The Turks and Caicos has had an interesting culinary past, and our dishes today reflect the bygone industries and hardships of the islands.
To eke out an existence on small and dry tropical islands wasn’t easy, and fishing, farming and imports had to be assembled to put meals on the table.
One of the favourite dishes of the past and today is pan-poached fish, peas and rice, and a side of greens salad. Local corn and maize would be ground for grits and rice (before the commonality of international trade allowed for rice imports) or cornbread journey cakes.
Like so many other cases throughout the world, dishes that formed through necessity have developed and become appreciated in their own right.
As the Garden Islands of the Turks and Caicos, North Caicos and Middle Caicos serve some of the freshest food available in the country. The seafood is freshly-caught and typically served the same day, and vegetables, fruits and greens are raised on local farm patches or at the Government Farm.

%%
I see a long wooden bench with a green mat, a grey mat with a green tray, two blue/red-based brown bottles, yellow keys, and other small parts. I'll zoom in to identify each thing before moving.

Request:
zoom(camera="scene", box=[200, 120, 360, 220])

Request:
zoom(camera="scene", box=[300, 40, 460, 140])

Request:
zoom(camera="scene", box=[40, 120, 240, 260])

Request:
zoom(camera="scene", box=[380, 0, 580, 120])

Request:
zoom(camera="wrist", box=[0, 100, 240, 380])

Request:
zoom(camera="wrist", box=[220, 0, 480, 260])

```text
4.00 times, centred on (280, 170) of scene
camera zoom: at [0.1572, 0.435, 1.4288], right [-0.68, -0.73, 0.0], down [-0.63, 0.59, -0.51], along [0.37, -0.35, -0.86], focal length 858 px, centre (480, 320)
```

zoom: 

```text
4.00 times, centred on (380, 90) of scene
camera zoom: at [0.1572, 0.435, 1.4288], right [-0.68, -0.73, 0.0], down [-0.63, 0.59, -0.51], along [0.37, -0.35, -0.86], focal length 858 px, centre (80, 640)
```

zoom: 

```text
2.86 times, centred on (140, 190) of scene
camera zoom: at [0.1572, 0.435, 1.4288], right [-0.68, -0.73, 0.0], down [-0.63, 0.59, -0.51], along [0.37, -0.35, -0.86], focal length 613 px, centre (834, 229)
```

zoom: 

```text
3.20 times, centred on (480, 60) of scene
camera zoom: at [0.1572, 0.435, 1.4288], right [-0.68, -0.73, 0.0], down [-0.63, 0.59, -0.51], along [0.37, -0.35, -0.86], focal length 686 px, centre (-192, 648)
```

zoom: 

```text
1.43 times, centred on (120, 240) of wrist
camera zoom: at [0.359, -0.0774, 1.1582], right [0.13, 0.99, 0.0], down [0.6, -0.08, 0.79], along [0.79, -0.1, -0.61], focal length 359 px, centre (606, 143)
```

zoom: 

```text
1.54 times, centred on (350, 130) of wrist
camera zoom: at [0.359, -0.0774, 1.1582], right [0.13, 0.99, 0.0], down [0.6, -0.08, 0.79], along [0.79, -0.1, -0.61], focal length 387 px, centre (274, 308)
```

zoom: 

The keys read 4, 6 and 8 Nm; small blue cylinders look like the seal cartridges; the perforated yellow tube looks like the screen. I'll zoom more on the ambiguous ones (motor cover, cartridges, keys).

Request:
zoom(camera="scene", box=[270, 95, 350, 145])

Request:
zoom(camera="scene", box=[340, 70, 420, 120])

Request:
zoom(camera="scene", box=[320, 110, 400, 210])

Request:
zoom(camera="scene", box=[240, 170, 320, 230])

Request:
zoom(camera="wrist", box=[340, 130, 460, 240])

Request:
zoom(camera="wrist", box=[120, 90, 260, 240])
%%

When the fishing seasons are open, there’s a wide selection of seafood to choose from, including Nassau grouper, red snapper, mutton snapper pot snapper, yellowtail, spiny lobster and of course conch.
On land, tomatoes, peppers, lettuce, squash, beans and maize are the vegetables raised, and papayas, key limes, sugar apples and bananas sweeten the menu.
North and Middle Caicos tends to see quite a few day trip visitors, so most restaurants are open for lunch Monday through Saturday.
Overnight guests may find the dining options to be a bit more limited. We advise making reservations for such times.
Most establishments on North and Middle Caicos are closed on Sunday. A few may open by reservation, so consider calling ahead. Silver Palm Restaurant and Bar, located in Whitby, is open 7 days a week.